→ Given task:
Quote exactly the lines between the line containing "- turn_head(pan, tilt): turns" and the line containing "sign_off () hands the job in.", counting those two lines as part of the range. Leave the rest out.

→ The data:
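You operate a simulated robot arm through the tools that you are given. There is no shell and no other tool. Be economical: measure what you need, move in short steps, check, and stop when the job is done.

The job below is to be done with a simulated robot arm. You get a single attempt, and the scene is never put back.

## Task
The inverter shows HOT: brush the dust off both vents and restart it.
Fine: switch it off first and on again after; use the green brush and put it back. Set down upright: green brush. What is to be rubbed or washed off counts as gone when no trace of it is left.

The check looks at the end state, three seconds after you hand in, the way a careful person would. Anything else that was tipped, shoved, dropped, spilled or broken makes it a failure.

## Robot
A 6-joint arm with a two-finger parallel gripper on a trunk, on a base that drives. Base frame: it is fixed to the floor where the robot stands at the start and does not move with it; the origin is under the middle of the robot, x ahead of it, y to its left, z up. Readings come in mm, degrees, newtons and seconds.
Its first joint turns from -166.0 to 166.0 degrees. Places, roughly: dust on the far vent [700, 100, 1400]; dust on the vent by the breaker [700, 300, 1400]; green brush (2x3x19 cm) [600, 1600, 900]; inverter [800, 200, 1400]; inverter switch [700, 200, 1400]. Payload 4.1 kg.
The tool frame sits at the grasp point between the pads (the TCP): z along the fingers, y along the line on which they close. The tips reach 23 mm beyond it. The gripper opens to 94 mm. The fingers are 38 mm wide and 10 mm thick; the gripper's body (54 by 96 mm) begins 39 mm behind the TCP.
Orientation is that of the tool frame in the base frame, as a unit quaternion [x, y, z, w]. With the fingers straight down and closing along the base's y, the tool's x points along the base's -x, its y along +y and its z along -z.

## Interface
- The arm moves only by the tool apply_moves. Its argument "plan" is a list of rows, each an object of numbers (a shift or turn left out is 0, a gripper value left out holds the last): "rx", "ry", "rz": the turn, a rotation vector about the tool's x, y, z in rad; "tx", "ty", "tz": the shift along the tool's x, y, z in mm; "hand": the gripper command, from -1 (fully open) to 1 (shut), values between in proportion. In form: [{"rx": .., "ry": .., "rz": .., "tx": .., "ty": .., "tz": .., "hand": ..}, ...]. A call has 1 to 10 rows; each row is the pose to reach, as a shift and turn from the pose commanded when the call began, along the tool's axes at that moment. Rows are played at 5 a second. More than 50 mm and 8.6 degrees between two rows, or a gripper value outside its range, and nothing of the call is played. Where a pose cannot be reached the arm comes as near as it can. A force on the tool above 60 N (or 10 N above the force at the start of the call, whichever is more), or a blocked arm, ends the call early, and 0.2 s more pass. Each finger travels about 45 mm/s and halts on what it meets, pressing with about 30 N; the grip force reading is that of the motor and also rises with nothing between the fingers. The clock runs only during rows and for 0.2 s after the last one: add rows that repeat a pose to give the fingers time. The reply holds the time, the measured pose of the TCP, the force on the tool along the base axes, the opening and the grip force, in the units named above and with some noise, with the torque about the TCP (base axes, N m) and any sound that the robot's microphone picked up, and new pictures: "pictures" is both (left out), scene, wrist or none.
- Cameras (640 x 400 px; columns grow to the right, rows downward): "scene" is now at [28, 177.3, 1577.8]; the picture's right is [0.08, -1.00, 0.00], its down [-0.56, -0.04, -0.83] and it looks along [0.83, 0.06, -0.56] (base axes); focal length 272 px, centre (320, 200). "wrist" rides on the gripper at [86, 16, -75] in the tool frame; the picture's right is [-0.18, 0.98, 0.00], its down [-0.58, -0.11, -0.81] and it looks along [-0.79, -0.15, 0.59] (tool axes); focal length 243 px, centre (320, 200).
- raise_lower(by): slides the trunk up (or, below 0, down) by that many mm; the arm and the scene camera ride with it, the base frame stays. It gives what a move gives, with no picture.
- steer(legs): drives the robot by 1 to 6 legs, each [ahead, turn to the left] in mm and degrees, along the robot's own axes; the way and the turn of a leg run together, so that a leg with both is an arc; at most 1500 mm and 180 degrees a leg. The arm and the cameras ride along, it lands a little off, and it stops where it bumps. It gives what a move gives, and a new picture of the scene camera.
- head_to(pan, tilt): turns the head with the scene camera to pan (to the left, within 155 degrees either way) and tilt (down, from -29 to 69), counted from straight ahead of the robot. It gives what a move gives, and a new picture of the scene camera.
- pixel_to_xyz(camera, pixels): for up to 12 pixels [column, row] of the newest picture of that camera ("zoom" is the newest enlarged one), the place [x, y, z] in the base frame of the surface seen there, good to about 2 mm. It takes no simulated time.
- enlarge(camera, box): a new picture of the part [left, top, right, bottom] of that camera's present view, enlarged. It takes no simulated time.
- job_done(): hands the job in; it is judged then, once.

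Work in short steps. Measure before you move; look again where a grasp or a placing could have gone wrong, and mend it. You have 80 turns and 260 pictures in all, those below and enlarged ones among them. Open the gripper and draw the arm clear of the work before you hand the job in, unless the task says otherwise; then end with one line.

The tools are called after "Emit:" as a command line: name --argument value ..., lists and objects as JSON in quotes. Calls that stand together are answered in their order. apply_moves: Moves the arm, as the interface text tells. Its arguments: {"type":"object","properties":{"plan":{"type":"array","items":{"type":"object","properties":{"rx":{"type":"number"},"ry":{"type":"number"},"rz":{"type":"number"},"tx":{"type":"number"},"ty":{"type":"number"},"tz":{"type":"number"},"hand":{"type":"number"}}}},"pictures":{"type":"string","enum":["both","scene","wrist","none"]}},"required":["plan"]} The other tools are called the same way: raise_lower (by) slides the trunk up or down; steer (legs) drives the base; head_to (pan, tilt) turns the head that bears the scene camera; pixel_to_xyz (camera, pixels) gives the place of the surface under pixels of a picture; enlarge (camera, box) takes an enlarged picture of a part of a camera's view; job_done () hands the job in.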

--

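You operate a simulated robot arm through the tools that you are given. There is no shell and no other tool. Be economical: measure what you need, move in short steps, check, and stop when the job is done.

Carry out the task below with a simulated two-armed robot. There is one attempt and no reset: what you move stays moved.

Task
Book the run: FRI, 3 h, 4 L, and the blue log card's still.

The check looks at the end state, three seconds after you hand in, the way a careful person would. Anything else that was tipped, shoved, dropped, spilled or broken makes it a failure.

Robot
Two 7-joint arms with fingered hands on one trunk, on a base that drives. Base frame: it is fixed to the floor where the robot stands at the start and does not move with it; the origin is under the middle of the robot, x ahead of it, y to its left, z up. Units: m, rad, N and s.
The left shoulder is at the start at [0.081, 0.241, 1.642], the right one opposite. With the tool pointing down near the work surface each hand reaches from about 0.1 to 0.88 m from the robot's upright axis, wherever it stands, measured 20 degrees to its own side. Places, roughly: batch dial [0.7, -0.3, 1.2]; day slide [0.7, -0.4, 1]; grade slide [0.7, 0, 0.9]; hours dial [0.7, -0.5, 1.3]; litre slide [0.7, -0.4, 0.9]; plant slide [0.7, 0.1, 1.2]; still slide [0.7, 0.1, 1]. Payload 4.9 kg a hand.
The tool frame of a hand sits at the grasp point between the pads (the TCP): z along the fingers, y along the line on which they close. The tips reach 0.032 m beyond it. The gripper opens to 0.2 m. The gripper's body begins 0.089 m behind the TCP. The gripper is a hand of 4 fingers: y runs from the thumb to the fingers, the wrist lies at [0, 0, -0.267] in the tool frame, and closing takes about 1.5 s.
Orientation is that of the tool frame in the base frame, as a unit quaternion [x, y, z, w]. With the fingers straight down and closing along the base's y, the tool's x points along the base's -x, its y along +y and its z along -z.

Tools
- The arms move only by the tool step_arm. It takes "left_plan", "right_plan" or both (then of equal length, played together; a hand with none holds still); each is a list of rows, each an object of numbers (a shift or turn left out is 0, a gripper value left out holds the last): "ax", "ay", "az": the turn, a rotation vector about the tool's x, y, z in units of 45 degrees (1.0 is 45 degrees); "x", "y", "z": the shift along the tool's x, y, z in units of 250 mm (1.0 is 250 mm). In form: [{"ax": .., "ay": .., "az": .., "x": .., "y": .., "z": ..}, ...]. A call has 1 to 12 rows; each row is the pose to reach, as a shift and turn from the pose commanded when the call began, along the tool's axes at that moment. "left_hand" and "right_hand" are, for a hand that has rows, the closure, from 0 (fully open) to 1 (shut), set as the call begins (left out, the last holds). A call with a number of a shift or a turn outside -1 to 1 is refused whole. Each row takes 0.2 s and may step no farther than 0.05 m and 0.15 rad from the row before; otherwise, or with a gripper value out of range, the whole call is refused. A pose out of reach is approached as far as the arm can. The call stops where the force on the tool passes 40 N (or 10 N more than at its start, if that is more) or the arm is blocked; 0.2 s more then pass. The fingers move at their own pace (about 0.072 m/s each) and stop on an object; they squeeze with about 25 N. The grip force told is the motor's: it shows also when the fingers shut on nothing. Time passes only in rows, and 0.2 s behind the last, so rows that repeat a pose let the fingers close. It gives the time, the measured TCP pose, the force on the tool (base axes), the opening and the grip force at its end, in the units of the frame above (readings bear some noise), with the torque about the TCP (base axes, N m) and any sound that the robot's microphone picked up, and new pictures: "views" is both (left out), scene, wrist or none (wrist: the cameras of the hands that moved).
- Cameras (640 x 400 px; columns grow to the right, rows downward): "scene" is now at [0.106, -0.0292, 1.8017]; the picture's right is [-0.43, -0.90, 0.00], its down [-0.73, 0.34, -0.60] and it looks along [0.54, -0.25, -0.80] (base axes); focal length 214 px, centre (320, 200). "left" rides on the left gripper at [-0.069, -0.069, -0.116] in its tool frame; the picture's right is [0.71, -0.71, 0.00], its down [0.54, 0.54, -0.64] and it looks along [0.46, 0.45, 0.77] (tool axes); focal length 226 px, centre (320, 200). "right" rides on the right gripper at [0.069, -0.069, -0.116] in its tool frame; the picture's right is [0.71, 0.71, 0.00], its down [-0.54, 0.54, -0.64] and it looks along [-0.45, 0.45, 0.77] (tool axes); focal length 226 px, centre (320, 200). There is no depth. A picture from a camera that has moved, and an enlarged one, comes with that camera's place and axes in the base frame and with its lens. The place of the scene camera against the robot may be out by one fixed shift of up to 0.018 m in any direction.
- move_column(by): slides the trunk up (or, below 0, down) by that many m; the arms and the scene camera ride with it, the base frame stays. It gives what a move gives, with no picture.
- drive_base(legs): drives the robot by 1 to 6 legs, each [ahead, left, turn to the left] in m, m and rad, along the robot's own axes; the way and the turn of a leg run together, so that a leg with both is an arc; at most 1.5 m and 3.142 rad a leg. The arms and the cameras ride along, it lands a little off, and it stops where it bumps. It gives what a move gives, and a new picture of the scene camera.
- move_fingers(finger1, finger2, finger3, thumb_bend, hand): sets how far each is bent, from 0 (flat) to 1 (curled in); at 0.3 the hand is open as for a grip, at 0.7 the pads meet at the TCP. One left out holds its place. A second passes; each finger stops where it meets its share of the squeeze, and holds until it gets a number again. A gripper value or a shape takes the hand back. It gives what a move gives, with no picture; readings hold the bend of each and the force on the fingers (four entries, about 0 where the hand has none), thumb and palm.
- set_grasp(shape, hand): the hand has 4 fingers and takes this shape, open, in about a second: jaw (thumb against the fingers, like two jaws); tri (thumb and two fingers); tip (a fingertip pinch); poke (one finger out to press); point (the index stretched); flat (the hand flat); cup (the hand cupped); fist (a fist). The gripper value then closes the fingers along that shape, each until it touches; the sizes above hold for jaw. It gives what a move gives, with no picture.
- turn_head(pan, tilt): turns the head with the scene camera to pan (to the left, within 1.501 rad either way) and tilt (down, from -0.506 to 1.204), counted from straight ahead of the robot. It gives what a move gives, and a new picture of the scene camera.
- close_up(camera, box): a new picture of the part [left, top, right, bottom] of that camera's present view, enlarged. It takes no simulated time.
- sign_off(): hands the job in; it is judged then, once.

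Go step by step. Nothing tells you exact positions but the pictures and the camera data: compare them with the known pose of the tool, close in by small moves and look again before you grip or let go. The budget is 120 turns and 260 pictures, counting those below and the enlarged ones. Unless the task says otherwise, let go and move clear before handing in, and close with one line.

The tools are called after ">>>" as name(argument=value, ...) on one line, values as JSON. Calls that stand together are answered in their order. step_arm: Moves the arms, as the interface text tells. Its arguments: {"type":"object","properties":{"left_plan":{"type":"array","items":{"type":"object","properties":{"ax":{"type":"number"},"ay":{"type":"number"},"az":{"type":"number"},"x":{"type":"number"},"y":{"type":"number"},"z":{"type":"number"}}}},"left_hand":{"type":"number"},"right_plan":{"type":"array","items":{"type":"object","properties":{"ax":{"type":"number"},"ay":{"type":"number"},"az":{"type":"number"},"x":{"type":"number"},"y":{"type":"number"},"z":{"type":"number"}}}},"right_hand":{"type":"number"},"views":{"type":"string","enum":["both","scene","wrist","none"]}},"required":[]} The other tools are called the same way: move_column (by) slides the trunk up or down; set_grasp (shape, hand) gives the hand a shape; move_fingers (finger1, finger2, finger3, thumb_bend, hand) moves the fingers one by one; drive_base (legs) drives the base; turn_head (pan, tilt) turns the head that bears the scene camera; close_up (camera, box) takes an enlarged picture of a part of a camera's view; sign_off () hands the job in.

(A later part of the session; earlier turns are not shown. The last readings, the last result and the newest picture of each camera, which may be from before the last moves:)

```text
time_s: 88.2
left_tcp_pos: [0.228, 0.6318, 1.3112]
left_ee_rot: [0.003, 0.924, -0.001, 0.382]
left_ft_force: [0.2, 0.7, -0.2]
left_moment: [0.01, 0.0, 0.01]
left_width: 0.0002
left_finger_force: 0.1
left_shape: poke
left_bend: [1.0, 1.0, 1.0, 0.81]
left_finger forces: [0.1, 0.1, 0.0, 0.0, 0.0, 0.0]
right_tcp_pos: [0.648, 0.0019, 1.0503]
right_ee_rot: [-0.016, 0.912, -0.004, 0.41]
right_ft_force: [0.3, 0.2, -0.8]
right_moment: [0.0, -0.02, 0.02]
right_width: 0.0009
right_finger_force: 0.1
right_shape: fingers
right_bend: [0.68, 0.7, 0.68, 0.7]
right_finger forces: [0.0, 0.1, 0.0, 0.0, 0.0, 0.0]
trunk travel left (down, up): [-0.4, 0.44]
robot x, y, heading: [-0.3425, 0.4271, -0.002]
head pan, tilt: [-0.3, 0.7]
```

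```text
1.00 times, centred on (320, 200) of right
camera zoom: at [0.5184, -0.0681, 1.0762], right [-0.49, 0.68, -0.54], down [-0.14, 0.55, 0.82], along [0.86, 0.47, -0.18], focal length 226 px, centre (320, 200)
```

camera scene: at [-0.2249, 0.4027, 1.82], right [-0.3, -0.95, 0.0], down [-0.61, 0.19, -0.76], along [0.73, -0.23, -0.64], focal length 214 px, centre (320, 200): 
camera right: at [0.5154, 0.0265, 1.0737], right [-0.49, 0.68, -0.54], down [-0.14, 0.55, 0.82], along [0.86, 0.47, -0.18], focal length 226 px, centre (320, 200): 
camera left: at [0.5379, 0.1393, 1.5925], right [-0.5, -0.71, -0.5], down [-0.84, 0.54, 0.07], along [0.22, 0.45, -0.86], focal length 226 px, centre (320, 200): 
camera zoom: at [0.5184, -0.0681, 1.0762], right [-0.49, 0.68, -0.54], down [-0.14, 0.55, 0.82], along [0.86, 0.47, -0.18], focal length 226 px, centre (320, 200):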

==

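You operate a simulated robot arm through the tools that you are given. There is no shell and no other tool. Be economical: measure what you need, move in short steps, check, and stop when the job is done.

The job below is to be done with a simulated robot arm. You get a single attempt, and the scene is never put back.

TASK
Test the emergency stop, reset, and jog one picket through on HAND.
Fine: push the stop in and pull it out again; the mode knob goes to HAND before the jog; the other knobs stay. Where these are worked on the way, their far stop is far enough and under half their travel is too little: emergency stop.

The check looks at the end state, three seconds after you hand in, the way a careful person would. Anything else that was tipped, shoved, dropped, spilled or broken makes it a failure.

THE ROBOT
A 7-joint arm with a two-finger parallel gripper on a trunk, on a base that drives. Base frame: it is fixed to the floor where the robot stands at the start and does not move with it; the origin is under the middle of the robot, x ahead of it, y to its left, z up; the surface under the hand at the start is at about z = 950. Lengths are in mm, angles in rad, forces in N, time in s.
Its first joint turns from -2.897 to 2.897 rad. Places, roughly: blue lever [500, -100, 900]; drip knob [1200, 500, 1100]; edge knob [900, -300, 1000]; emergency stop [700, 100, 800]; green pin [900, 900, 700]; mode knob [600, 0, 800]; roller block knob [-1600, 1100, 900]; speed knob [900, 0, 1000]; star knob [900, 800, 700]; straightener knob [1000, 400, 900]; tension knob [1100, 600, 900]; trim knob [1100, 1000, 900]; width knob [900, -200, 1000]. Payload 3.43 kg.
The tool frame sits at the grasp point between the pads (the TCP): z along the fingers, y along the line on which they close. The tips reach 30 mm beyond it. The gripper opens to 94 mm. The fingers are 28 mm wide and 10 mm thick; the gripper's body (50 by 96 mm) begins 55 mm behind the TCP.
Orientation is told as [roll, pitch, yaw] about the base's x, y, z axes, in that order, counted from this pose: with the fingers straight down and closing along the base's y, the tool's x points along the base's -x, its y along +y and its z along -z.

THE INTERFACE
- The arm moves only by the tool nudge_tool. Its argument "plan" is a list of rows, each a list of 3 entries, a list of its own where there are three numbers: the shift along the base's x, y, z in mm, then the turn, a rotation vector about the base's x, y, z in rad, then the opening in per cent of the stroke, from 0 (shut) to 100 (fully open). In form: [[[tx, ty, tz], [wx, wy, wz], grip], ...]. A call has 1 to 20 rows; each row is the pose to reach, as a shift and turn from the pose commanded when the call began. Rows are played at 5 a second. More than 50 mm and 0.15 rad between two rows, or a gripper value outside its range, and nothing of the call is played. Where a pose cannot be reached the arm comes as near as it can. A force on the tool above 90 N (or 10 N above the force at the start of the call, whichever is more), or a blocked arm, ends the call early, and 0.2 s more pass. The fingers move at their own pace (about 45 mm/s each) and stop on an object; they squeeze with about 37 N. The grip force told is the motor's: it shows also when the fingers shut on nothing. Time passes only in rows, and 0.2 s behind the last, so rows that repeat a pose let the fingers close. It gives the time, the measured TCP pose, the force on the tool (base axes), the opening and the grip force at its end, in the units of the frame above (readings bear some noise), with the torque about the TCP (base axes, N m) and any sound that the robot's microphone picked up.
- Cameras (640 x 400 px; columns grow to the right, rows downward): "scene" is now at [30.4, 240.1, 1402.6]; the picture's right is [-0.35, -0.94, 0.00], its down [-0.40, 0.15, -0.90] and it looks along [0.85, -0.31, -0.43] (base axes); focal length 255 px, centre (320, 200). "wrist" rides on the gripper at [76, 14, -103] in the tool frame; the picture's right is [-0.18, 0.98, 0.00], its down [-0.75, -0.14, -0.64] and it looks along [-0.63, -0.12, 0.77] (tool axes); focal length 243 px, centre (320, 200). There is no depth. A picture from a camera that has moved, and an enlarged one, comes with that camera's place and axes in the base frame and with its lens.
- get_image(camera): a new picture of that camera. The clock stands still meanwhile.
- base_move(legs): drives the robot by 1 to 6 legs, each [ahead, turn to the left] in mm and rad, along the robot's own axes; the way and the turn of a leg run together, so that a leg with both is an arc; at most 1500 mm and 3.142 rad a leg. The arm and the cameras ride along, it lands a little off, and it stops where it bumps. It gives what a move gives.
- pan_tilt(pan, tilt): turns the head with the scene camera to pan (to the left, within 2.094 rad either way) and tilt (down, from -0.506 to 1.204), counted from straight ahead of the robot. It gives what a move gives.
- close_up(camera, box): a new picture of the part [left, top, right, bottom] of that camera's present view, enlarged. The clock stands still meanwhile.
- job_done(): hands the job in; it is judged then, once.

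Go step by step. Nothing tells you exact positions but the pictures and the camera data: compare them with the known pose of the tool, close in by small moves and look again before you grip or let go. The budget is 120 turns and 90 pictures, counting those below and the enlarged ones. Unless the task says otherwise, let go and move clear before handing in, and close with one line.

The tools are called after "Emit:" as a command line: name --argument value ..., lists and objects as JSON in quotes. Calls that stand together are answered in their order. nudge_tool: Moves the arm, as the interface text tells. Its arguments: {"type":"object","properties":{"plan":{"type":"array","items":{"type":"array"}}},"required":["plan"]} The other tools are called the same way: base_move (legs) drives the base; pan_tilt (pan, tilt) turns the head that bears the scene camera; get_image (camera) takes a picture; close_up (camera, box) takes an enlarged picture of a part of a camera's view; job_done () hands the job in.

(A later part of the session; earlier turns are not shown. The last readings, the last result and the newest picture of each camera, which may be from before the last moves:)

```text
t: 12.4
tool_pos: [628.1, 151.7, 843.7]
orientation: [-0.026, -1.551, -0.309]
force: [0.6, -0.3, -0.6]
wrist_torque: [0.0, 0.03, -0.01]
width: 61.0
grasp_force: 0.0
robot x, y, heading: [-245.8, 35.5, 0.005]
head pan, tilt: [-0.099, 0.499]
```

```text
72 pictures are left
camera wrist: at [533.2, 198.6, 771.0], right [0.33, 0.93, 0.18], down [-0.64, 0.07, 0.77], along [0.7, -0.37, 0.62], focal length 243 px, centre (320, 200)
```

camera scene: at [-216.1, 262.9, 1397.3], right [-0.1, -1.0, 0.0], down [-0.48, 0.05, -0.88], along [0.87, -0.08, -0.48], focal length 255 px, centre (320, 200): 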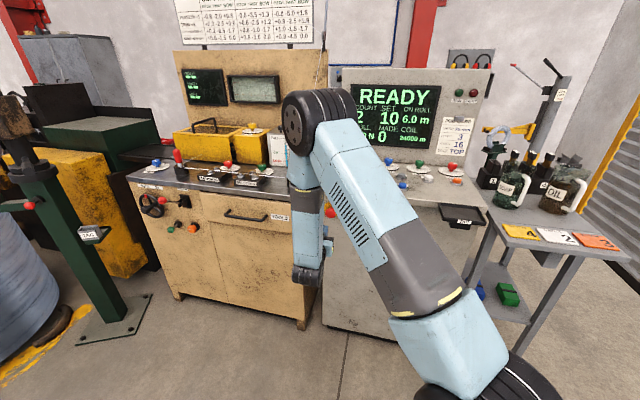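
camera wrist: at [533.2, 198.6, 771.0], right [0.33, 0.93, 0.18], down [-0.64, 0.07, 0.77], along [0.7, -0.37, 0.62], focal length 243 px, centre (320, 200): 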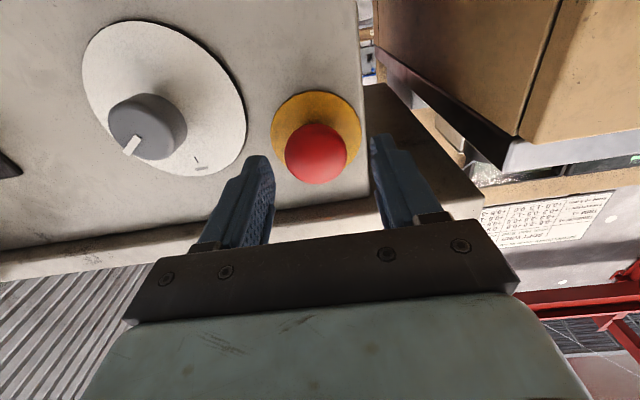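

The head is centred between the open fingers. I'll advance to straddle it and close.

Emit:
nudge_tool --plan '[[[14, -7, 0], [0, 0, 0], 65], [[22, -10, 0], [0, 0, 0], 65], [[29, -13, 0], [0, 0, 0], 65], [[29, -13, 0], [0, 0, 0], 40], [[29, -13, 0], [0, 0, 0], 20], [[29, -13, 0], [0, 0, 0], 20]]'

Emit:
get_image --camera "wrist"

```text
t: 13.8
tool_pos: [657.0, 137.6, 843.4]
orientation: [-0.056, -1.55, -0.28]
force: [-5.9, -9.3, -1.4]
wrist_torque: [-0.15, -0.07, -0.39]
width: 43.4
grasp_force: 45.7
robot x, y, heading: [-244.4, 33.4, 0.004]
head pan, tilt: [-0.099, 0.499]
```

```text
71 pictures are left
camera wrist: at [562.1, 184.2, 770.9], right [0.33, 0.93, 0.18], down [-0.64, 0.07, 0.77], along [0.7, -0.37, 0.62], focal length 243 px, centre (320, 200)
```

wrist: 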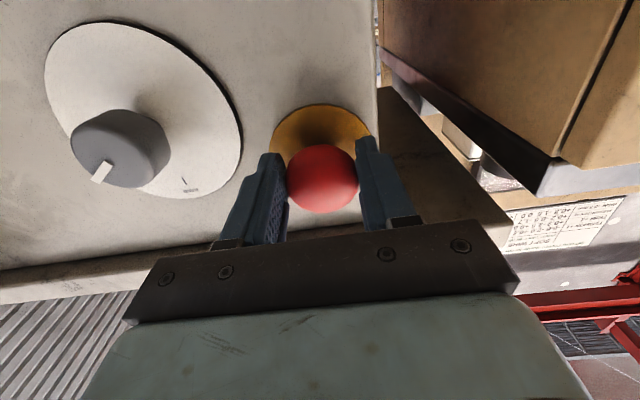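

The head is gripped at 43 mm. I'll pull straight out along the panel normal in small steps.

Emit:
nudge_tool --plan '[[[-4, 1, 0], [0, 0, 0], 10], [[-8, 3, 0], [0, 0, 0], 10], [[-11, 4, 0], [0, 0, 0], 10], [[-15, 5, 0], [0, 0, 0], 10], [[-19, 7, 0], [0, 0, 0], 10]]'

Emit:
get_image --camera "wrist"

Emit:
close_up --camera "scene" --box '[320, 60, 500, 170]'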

→ Written solution:
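- turn_head(pan, tilt): turns the head with the scene camera to pan (to the left, within 1.501 rad either way) and tilt (down, from -0.506 to 1.204), counted from straight ahead of the robot. It gives what a move gives, and a new picture of the scene camera.
- close_up(camera, box): a new picture of the part [left, top, right, bottom] of that camera's present view, enlarged. It takes no simulated time.
- sign_off(): hands the job in; it is judged then, once.

Go step by step. Nothing tells you exact positions but the pictures and the camera data: compare them with the known pose of the tool, close in by small moves and look again before you grip or let go. The budget is 120 turns and 260 pictures, counting those below and the enlarged ones. Unless the task says otherwise, let go and move clear before handing in, and close with one line.

The tools are called after ">>>" as name(argument=value, ...) on one line, values as JSON. Calls that stand together are answered in their order. step_arm: Moves the arms, as the interface text tells. Its arguments: {"type":"object","properties":{"left_plan":{"type":"array","items":{"type":"object","properties":{"ax":{"type":"number"},"ay":{"type":"number"},"az":{"type":"number"},"x":{"type":"number"},"y":{"type":"number"},"z":{"type":"number"}}}},"left_hand":{"type":"number"},"right_plan":{"type":"array","items":{"type":"object","properties":{"ax":{"type":"number"},"ay":{"type":"number"},"az":{"type":"number"},"x":{"type":"number"},"y":{"type":"number"},"z":{"type":"number"}}}},"right_hand":{"type":"number"},"views":{"type":"string","enum":["both","scene","wrist","none"]}},"required":[]} The other tools are called the same way: move_column (by) slides the trunk up or down; set_grasp (shape, hand) gives the hand a shape; move_fingers (finger1, finger2, finger3, thumb_bend, hand) moves the fingers one by one; drive_base (legs) drives the base; turn_head (pan, tilt) turns the head that bears the scene camera; close_up (camera, box) takes an enlarged picture of a part of a camera's view; sign_off () hands the job in.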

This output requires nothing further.